The first workshop was “Cuba Today: How Far the Revolution has Come”, featuring a dynamic and interesting presentation by speaker Miguel Fraga, Press and Cultural Attaché at the Cuban Embassy in Ottawa. His excellent presentation highlighted Cuba’s achievements in health, education, culture, sports and other areas since the 1959 revolution.
The second workshop concentrated on “Cuba’s Internationalism and its Influence on the Bolivarian Revolutionary Process” and was led by Samira Amndan, Diplomatic Attaché at the Venezuelan Consulate in Toronto. Samira spoke about the important role that Cuba has played in supporting the current revolutionary process in Venezuela.

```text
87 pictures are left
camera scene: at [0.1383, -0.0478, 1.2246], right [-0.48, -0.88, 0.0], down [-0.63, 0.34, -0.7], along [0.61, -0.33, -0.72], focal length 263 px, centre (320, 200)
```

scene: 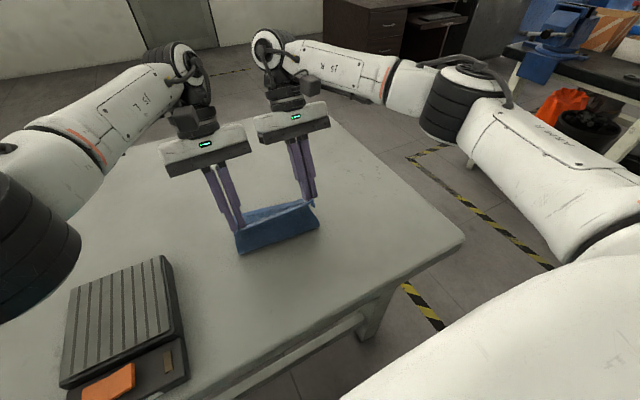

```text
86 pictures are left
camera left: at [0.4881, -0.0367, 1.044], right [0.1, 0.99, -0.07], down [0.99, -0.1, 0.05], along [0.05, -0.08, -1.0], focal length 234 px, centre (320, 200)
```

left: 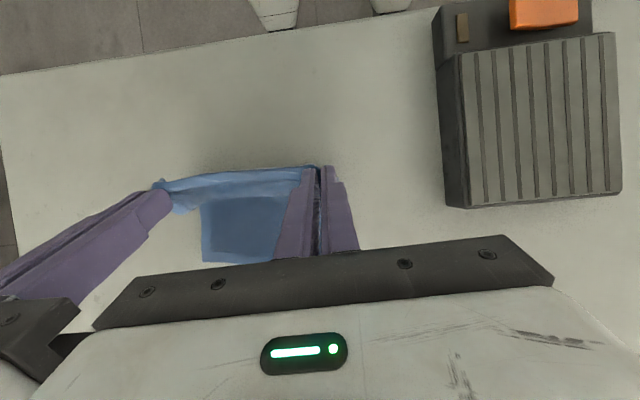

Larry Mosqueda, a professor of political economy at the Evergreen State University in Olympia, Washington delivered the third workshop, “The Origin of Revolutionary Internationalism: Through the Eyes of Marx and Engels”. Larry gave an interesting and well-received presentation on the roots of and necessity for working-class internationalism.
The first day of the conference finished off with special reflections and stories about working with Che Guevara from Manuel Yepe, a journalist and professor at the Superior Institute of International Relations in Havana, Cuba. Manuel was a leader in the underground July 26th Movement leading up to the triumph of the Cuban Revolution and worked directly with Ernesto Che Guevara.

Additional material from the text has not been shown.